## [Reading passage]
|The Influence of Distance and Level of Care on Delivery Place in Rural Zambia: A Study of Linked National Data in a Geographic Information System|
||Gabrysch S, Cousens S, Cox J, Campbell OM.
||PLoS Medicine, 8(1):e1000394. doi: 10.1371/journal.pmed.1000394.
Background: Maternal and perinatal mortality could be reduced if all women delivered in settings where skilled attendants
could provide emergency obstetric care (EmOC) if complications arise. Research on determinants of skilled attendance at
delivery has focussed on household and individual factors, neglecting the influence of the health service environment, in
part due to a lack of suitable data. The aim of this study was to quantify the effects of distance to care and level of care on
women’s use of health facilities for delivery in rural Zambia, and to compare their population impact to that of other
Methods and Findings: Using a geographic information system (GIS), we linked national household data from the Zambian
Demographic and Health Survey 2007 with national facility data from the Zambian Health Facility Census 2005 and
calculated straight-line distances. Health facilities were classified by whether they provided comprehensive EmOC (CEmOC),
basic EmOC (BEmOC), or limited or substandard services. Multivariable multilevel logistic regression analyses were
performed to investigate the influence of distance to care and level of care on place of delivery (facility or home) for 3,682
rural births, controlling for a wide range of confounders. Only a third of rural Zambian births occurred at a health facility,
and half of all births were to mothers living more than 25 km from a facility of BEmOC standard or better. As distance to the
closest health facility doubled, the odds of facility delivery decreased by 29% (95% CI, 14%–40%). Independently, each step
increase in level of care led to 26% higher odds of facility delivery (95% CI, 7%–48%). The population impact of poor
geographic access to EmOC was at least of similar magnitude as that of low maternal education, household poverty, or lack
of female autonomy.

## [Written request A]
Everything in the listing below from the line containing "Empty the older" through the line containing "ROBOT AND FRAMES" should be repeated exactly; leave out every other line.

## [Information supplied]

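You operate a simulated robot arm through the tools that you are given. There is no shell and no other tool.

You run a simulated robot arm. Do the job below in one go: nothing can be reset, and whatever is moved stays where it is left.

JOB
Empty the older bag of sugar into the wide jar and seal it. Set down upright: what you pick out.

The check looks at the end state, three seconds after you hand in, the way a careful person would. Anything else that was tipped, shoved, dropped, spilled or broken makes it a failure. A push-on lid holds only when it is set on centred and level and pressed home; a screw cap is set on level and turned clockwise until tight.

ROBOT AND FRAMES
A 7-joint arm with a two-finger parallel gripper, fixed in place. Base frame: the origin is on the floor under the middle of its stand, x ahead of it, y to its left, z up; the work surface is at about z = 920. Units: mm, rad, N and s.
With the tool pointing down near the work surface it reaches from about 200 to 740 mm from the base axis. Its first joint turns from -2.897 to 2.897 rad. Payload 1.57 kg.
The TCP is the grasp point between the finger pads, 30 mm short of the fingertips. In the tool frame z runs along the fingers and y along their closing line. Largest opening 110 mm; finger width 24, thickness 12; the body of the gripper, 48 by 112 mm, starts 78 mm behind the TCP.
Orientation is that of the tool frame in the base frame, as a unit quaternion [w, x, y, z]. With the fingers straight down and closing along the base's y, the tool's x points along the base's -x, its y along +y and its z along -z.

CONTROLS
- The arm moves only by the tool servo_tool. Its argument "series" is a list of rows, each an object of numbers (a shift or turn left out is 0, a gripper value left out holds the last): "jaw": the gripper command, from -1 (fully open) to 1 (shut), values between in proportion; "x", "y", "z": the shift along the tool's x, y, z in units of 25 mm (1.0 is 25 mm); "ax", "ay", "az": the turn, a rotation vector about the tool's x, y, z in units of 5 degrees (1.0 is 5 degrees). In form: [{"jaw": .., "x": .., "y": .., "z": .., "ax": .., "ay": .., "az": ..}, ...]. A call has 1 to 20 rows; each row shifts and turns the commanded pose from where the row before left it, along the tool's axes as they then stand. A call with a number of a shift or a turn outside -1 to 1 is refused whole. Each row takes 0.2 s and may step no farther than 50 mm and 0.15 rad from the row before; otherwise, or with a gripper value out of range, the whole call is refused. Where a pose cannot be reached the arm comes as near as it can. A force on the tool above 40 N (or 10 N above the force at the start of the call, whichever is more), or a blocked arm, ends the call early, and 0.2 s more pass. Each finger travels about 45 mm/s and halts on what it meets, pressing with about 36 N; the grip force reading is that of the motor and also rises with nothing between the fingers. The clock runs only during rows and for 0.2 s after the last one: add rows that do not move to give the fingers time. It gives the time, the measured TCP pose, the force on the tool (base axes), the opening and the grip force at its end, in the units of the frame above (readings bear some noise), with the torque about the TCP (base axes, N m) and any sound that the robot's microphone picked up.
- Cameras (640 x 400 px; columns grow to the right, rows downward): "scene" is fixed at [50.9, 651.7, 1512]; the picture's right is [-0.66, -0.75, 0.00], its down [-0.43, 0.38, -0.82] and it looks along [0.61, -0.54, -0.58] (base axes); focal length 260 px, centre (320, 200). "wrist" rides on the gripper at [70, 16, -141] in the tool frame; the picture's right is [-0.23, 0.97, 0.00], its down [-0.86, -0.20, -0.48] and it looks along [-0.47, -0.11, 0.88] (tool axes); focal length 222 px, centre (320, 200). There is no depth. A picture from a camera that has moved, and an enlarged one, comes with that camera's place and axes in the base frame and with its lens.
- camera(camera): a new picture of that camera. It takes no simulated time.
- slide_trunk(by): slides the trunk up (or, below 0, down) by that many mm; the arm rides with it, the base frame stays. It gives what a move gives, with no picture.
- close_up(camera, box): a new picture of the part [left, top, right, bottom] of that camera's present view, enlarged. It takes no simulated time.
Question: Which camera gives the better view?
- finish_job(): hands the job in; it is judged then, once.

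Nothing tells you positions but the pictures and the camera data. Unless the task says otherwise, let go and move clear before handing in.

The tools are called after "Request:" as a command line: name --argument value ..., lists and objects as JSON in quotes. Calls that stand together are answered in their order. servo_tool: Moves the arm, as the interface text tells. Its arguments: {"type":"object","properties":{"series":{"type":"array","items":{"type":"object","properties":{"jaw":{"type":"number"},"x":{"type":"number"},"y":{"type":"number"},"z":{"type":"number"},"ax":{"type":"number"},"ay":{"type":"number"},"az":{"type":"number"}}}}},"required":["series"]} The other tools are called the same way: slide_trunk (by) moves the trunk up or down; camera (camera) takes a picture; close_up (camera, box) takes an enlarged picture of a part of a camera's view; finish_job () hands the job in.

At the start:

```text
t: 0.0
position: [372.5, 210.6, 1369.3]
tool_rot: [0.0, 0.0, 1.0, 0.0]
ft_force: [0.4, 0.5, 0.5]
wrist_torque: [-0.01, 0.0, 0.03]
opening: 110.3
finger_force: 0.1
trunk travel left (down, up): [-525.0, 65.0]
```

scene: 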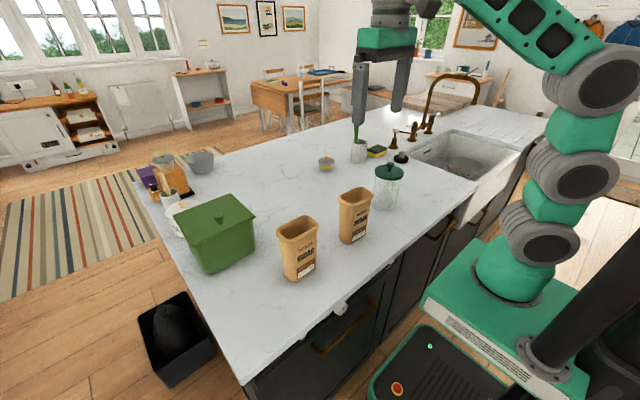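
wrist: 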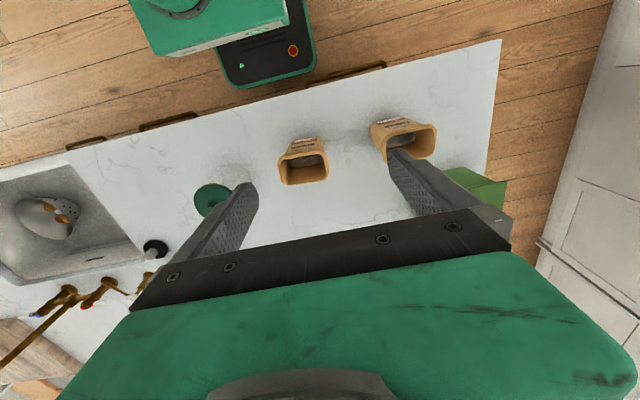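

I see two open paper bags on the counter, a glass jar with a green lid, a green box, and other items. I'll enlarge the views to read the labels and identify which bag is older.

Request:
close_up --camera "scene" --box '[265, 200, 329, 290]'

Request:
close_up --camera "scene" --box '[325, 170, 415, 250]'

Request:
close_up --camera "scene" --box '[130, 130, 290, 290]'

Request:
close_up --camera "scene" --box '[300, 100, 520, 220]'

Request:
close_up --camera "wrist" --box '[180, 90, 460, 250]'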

## [Written request B]
Keep the reading passage going from its last sentence.

## [Task result A]
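Empty the older bag of sugar into the wide jar and seal it. Set down upright: what you pick out.

The check looks at the end state, three seconds after you hand in, the way a careful person would. Anything else that was tipped, shoved, dropped, spilled or broken makes it a failure. A push-on lid holds only when it is set on centred and level and pressed home; a screw cap is set on level and turned clockwise until tight.

ROBOT AND FRAMES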

## [Task result B]
Conclusions: Lack of geographic access to emergency obstetric care is a key factor explaining why most rural deliveries in
Zambia still occur at home without skilled care. Addressing geographic and quality barriers is crucial to increase service use
and to lower maternal and perinatal mortality. Linking datasets using GIS has great potential for future research and can
help overcome the neglect of health system factors in research and policy.